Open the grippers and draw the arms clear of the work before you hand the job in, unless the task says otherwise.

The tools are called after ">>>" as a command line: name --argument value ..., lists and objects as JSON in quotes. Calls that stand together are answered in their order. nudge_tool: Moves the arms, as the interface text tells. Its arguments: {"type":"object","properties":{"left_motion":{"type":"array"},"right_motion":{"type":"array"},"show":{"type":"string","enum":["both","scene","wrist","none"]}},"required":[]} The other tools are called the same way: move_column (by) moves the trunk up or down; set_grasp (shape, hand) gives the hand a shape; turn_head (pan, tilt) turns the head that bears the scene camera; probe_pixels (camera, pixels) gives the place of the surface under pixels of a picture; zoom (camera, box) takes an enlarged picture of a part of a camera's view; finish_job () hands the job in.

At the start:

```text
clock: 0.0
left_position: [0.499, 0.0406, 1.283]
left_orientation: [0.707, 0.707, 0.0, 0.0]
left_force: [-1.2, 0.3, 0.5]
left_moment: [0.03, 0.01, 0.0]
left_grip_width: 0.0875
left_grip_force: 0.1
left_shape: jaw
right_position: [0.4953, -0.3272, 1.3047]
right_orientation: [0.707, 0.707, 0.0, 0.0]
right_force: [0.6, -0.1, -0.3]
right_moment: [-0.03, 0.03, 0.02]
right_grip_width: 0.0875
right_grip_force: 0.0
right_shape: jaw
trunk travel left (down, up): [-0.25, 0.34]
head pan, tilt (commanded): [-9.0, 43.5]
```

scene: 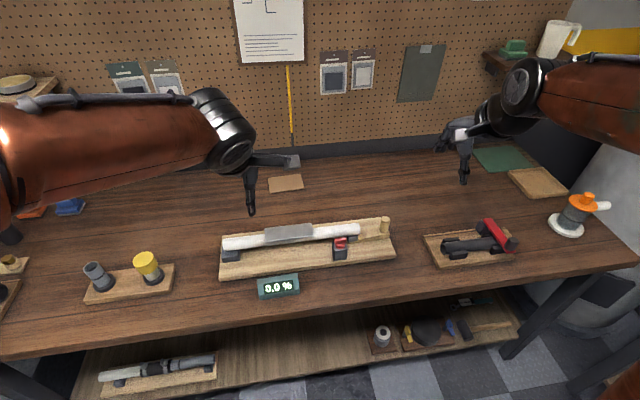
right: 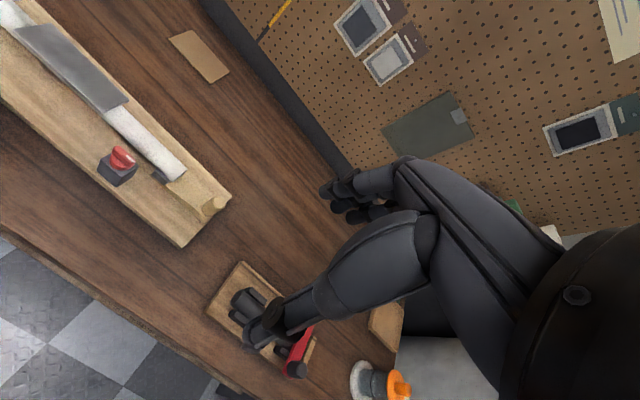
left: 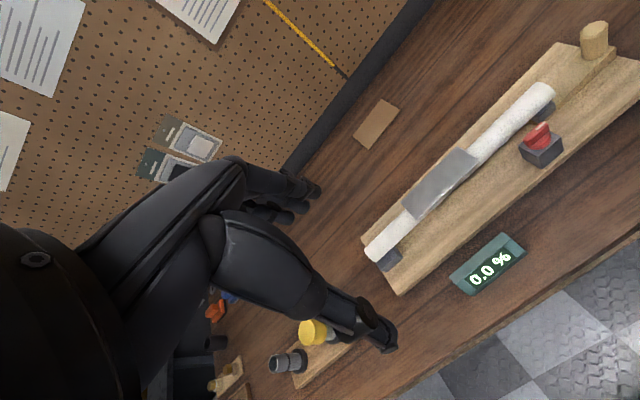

— Your objective —
Copy out the data above exactly, except the pictures. The answer is a JSON array that holds each line as a string and skips blank lines.

— Finished answer —
[
  "Open the grippers and draw the arms clear of the work before you hand the job in, unless the task says otherwise.",
  "The tools are called after \">>>\" as a command line: name --argument value ..., lists and objects as JSON in quotes. Calls that stand together are answered in their order. nudge_tool: Moves the arms, as the interface text tells. Its arguments: {\"type\":\"object\",\"properties\":{\"left_motion\":{\"type\":\"array\"},\"right_motion\":{\"type\":\"array\"},\"show\":{\"type\":\"string\",\"enum\":[\"both\",\"scene\",\"wrist\",\"none\"]}},\"required\":[]} The other tools are called the same way: move_column (by) moves the trunk up or down; set_grasp (shape, hand) gives the hand a shape; turn_head (pan, tilt) turns the head that bears the scene camera; probe_pixels (camera, pixels) gives the place of the surface under pixels of a picture; zoom (camera, box) takes an enlarged picture of a part of a camera's view; finish_job () hands the job in.",
  "At the start:",
  "```text",
  "clock: 0.0",
  "left_position: [0.499, 0.0406, 1.283]",
  "left_orientation: [0.707, 0.707, 0.0, 0.0]",
  "left_force: [-1.2, 0.3, 0.5]",
  "left_moment: [0.03, 0.01, 0.0]",
  "left_grip_width: 0.0875",
  "left_grip_force: 0.1",
  "left_shape: jaw",
  "right_position: [0.4953, -0.3272, 1.3047]",
  "right_orientation: [0.707, 0.707, 0.0, 0.0]",
  "right_force: [0.6, -0.1, -0.3]",
  "right_moment: [-0.03, 0.03, 0.02]",
  "right_grip_width: 0.0875",
  "right_grip_force: 0.0",
  "right_shape: jaw",
  "trunk travel left (down, up): [-0.25, 0.34]",
  "head pan, tilt (commanded): [-9.0, 43.5]",
  "```",
  "scene: ",
  "right: ",
  "left: "
]